Both River Greta illustrations taken from this Mail article
Well, here we are in 2021, which I hope it will prove an infinitely better experience than 2020. In the year 1399, some folk in Bedfordshire witnessed a “portent” that must have made them wonder what on earth that new year had in store for them. And I don’t mean the laurel trees that are mentioned first in the following extract.
The pictures above are obviously not medieval Bedfordshire, but are of the River Greta in modern County Durham, which dried up in a matter of two weeks in 2010. The illustrations are included here just to show the swift change from flowing to drying up. If the 1399 incident happened suddenly, then it certainly wasn’t a gradual drying up to which the local populace would become accustomed as it proceeded. It was sudden and dramatic enough to warrant being recorded in the chronicle.

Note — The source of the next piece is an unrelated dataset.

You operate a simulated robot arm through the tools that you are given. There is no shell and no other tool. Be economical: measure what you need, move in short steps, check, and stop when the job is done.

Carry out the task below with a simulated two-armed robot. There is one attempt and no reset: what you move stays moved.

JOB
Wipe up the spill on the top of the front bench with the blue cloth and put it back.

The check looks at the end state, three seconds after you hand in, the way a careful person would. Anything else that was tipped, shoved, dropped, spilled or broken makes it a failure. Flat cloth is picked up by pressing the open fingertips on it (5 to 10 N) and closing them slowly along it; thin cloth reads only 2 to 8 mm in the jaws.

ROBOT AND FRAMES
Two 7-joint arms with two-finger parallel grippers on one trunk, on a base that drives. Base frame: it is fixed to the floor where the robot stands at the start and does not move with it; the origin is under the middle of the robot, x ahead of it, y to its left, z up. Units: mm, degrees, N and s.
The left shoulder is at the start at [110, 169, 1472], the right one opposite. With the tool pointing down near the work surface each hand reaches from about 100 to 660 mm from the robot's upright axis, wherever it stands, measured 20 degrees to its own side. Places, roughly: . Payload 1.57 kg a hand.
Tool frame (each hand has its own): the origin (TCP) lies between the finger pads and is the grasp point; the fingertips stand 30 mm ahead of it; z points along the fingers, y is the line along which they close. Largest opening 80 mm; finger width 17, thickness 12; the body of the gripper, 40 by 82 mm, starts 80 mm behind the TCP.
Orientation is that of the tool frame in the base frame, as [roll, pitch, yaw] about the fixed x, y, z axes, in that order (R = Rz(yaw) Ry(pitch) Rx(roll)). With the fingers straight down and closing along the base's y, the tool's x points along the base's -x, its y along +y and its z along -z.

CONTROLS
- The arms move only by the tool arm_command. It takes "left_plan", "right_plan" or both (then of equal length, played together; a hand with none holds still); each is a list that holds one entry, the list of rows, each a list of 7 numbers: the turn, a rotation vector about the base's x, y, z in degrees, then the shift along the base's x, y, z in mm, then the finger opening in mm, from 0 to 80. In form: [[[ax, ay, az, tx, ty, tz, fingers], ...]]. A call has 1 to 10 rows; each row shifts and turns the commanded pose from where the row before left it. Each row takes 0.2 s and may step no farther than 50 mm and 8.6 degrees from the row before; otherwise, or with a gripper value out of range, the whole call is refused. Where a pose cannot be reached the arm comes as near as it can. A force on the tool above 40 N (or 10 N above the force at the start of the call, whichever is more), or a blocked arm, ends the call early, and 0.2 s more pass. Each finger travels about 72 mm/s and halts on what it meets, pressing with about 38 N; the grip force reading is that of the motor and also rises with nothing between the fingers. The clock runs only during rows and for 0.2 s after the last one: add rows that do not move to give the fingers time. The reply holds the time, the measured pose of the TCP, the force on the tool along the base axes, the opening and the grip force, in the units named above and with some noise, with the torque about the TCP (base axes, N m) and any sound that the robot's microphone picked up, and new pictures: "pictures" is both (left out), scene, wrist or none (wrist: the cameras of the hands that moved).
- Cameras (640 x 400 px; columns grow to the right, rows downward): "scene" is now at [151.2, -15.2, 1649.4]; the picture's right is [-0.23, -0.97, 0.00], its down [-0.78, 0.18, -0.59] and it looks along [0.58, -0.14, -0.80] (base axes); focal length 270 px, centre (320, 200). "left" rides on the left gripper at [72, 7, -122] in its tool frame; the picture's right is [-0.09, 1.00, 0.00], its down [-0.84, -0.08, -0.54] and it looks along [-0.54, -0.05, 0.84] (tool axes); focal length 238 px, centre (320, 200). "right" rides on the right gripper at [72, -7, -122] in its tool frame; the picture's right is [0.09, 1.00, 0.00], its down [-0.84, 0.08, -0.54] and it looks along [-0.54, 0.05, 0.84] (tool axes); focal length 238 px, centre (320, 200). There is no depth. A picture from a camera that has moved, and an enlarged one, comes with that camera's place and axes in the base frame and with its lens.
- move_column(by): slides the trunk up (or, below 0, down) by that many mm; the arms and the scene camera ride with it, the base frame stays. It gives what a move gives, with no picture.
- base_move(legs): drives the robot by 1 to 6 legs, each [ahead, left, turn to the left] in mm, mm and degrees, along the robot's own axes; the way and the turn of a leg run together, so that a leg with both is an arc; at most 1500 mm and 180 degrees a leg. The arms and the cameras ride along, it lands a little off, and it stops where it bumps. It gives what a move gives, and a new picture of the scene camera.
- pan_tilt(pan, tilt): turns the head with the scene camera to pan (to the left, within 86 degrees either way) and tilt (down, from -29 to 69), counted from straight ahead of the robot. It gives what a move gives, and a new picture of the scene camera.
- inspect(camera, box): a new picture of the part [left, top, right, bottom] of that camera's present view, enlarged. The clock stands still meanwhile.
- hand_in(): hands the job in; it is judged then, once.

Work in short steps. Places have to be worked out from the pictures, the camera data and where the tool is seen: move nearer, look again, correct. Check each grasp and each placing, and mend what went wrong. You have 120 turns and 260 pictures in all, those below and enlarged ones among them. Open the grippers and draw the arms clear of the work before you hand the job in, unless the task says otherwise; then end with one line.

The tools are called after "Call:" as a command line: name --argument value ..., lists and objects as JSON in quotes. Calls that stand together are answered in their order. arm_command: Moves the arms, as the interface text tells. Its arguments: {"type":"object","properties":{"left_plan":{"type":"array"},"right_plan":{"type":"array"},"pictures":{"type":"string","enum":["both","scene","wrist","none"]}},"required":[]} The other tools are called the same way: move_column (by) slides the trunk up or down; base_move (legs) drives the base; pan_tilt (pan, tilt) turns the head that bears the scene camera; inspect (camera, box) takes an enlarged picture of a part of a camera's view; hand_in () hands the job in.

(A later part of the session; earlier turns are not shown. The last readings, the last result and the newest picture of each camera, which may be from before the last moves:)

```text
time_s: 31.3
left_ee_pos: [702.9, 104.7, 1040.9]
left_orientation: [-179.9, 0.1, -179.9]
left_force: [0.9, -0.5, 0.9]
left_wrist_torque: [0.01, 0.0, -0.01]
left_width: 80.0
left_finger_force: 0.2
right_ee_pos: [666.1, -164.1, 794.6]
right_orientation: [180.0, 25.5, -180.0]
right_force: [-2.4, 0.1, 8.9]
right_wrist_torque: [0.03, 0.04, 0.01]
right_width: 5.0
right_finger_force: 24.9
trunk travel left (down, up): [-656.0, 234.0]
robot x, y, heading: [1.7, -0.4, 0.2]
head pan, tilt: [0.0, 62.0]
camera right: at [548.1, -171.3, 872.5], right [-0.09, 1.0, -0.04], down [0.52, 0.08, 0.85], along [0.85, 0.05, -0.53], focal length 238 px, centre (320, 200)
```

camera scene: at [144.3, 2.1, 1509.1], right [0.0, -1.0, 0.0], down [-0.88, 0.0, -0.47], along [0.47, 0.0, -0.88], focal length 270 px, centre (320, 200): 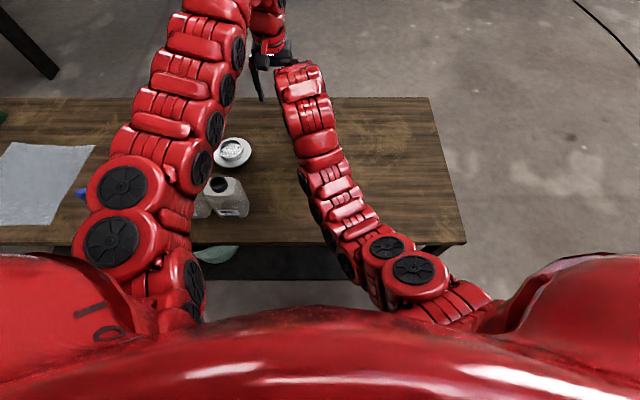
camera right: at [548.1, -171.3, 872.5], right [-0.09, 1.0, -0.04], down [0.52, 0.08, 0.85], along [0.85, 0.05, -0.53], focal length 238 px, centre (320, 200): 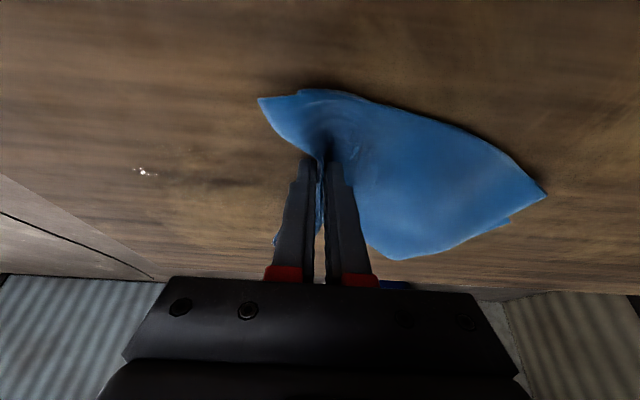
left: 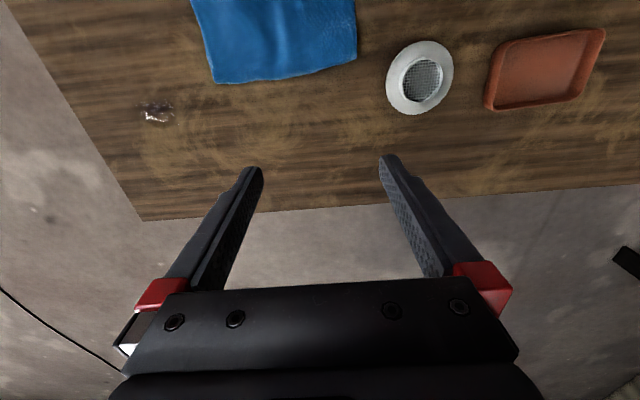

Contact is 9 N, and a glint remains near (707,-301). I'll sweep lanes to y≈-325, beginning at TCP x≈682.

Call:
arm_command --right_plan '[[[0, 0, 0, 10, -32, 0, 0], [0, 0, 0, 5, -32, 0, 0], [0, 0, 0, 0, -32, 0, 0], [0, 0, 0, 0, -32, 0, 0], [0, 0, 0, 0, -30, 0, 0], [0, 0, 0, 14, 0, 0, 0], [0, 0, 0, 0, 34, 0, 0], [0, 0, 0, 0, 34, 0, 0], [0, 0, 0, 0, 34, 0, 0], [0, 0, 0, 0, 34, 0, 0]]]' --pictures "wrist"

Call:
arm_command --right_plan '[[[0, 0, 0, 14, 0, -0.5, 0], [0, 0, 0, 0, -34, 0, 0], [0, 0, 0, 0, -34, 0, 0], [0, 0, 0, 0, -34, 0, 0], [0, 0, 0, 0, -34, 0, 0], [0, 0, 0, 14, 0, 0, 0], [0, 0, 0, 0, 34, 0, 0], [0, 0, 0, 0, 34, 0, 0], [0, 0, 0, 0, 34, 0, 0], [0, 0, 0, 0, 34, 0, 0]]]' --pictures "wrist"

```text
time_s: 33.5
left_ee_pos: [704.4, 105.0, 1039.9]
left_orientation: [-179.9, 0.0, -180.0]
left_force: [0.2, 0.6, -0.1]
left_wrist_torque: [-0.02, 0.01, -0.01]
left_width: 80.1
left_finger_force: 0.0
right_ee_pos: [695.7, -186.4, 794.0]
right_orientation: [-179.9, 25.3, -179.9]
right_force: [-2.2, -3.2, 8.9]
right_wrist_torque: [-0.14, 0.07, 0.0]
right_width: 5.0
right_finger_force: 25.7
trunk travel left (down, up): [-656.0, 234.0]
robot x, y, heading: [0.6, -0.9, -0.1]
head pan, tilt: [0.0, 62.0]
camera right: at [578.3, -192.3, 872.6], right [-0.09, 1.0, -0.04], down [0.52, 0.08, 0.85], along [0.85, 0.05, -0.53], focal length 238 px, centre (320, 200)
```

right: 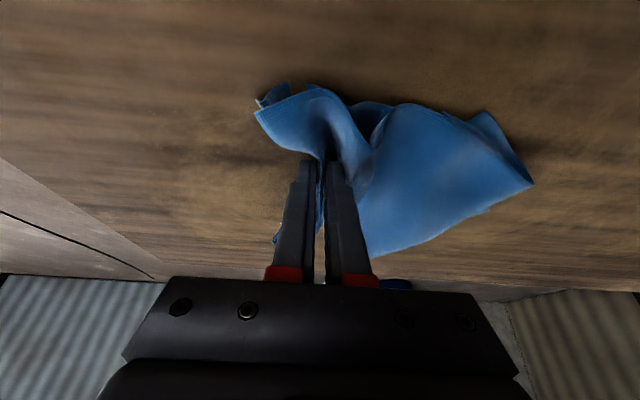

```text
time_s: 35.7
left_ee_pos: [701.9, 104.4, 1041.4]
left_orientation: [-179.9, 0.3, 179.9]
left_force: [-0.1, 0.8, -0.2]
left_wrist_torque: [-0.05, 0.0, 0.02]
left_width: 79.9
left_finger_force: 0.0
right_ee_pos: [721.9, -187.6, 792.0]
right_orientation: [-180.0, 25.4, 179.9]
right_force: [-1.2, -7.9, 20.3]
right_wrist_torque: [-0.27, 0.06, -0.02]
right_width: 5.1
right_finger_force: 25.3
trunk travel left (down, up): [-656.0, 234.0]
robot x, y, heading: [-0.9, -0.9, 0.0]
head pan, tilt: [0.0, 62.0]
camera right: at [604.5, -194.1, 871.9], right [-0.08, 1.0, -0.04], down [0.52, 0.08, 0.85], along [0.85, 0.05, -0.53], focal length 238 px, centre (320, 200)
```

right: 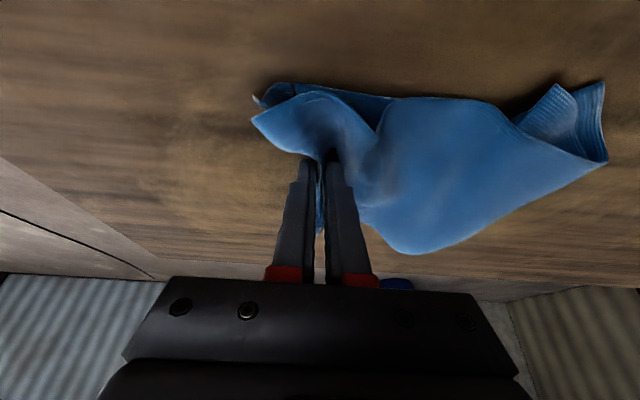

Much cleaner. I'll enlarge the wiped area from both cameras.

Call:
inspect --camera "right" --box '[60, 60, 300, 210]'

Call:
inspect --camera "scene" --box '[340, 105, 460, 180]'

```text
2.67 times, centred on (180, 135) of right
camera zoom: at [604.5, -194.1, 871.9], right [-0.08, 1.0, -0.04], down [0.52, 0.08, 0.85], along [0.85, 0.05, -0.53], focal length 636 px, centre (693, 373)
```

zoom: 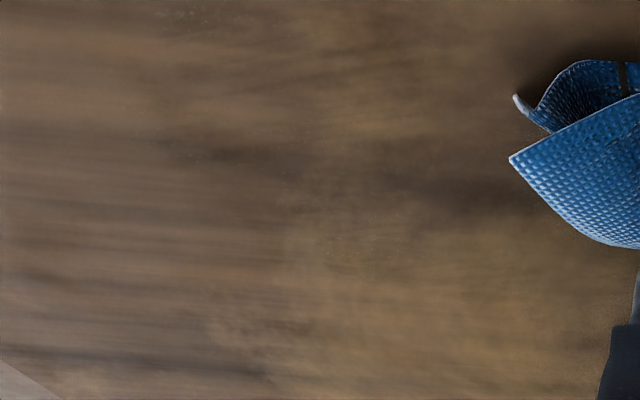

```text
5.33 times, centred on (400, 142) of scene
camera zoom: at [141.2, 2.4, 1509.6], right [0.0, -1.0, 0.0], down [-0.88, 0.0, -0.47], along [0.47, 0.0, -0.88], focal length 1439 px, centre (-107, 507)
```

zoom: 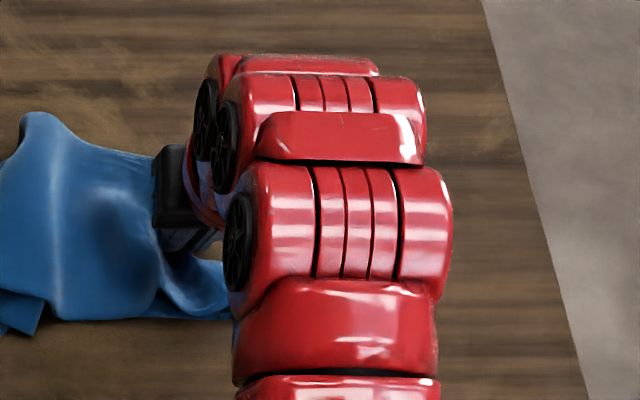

According to the St Albans Annales (and repeated in Chronicles by Chris Given-Wilson, from which I have copied the text) – “…The year of grace 1399, and the twenty-second year of King Richard’s reign:- in this year the laurel trees throughout almost the whole of England suddenly withered, and then shortly afterwards many of them revived again; which seemed to presage (praesignantes fortisan) the fact that, although some of the lords had been humiliated and imprisoned, and others had been sent into exile, they would soon be restored to their former dignity. Also, another portent was seen on the Feast of the Circumcision [1st January] near Bedford, where what had undoubtedly been a very deep and fast-flowing stretch of water which ran between the villages of Swelston and Harlow suddenly stopped flowing from the higher of the two places, while what remained of the water ran down to the other, lower place, as a result of which the riverbed, which no one had ever seen before, remained dry for three miles. This was thought to signify a sundering of the people and the realm, and the desertion of King Richard, as indeed happened that year…”
I won’t try to solve the mystery of the laurel trees, except to imagine it was some cousin of Dutch Elm Disease that struck and then receded, but the business of the disappearing Bedfordshire stream is another matter. To begin with, I haven’t a clue which stream or between which actual villages it flowed. I’ve tried to find Swelston and Harlow but cannot. Not even one of them. Perhaps they have different names now? Perhaps they’re deserted? Although if the latter, they are still usually to be found on OS Maps.
As you can see, the above photographs were taken in the summer, whereas the event in 1399 was in the heart of winter. Yes, droughts happen in winter too, and according to my research it’s possible the summer of 1398 had been part of a series of very hot, dry summers, but the winter of 1398/99 was very cold. That’s not to define whether it was wet or dry, of course. All the story from Annales says is that this Bedfordshire stream/river ran dry “suddenly”.
I know that some streams and rivers do dry up, disappear, and then reappear, generally according to the weather, i.e. lack of rain to supply them, but on the whole these streams are known for doing this. Whatever happened to this particular “very deep and fast-flowing stretch of water” was so totally out of the ordinary that it was recorded for us to read of it now.
So, what do you think, ladies and gentlemen? Is it possible to identify these villages and the lost stream that ran between them. Did it ever flow again? Or did it dry up forever? The Annales fail to say. And what, with our modern advantages and knowledge, do we think could have happened?
Anyway, I’ll end this with another warm greeting for the New Year. Fingers crossed that it goes some way to banish the awfulness of 2020!